Sosialisasi itu berlangsung di SMA 1 Negeri Pinolosian Kecamatan Pinolosian Kabupaten Bolaang Mongondow Selatan (Bolsel) Sabtu 8 Januari 2020. Tampak Bupati Bolsel Hi Iskandar Kamaru hadir sekaligus membuka sosialisasi tersebut. Para pimpinan SKPD, Camat, Kacab Dinas Pendidikan Daerah Bolsel, para kepala sekolah dan guru serta para siswa siswi SMK Negeri 1 Pinolosian, SMA Negeri Bolaang Uki dan SMK Cokroaminoto Salongo ikut mendengarkan pemaparan. Selain itu Dosen Fakultas Sosial Antropologi Unsrat Manado Drs. Mahyudin Damis, M.Hum ikut memberikan materi.
Dalam sosilisasi itu, Herson lebih menitikberatkan soal masa depan generasi milinila ke depan. Menurut Herson, generasi milenial saat ini memegang peranan penting. Hal itu berdasarkan data BPS tahun 2018, generasi Milenial berusia 20-35 tahun mencapai 24 % setara dengan 63.4 juta jiwa dari 179.1 juta jiwa yang merupakan usai produktif (14-64 tahun). Sehingga tidak salah bila pemuda disebut sebagai penentu masa depan Indonesia.
“Generasi milenial memegang peranan penting. Inilah disebut sebagai bonus demografi,” ucapnya.
Bonus demografi lanjutnya positifnya bisa menciptakan lapangan pekerjaan baru. Dan negatifnya jika pemerintah tidak menciptakan lapangan kerja batu bisa mendatangkan bencana. Dia memamparkan, kelas produktif muda akan mengubah pola konsumsi Indonesia. Pengeluaran akan banyak dihabiskan untuk makan di kafe, restoran, dan warung di pinggir jalan. “Semua ini menciptakan bisnis peluang baru. Bisnis traveling akan laku keras,”katanya.
Bonus demografi membuat angkatan kerja meningkat signifikan. Pada saat yang sama Jepang dan Korea Selatan, sebagai negara dengan pertumbuhan ekonomi yang baik, tengah mengalami masa yang tidak produktif lebih tinggi dari yang produktif.
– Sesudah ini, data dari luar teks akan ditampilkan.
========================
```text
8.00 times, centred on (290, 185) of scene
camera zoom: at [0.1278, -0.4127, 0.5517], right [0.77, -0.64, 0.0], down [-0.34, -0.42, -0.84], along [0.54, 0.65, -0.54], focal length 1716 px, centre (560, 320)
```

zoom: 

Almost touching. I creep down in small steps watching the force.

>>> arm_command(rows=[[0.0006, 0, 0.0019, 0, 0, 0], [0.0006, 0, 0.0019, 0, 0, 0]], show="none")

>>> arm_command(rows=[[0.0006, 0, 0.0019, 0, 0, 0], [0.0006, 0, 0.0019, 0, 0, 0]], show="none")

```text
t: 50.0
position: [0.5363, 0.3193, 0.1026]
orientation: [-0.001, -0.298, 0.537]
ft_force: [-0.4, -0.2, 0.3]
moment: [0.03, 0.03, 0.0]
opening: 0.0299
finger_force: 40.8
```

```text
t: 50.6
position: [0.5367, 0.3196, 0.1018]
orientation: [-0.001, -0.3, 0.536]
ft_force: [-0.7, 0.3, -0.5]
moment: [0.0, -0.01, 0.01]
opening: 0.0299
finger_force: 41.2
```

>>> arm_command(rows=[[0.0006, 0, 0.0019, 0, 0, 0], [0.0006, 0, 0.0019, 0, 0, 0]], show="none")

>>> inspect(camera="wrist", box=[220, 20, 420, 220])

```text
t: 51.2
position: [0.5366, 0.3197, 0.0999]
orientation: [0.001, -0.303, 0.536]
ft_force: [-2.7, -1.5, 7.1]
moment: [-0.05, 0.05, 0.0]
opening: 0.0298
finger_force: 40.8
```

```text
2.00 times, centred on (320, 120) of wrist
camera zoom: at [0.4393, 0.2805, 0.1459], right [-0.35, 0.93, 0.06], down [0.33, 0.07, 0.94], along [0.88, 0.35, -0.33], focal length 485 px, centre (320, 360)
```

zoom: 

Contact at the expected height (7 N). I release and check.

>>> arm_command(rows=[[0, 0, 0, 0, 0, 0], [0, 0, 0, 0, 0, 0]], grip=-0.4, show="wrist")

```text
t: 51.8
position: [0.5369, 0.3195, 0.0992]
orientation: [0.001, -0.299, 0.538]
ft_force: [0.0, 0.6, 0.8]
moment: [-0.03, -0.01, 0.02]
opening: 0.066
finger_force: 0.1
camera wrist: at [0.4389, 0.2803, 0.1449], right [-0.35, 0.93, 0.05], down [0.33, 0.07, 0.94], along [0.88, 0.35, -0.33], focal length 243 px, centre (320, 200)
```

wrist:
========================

Oleh karena itu, prospek investasi yang menarik adalah negara dengan penduduk usia muda.
Lebih jauh Mantan Bupati Bolsel dua periode ini menambahkan, beberapa tahun belakangan, pemerintah Indonesia tengah menggalakkan pembangunan dari desa. Ini beralasan karena puncak bonus demografi yang diperkirakan terjadi pada periode 2020-2030 akan didominasi oleh masayarakat desa.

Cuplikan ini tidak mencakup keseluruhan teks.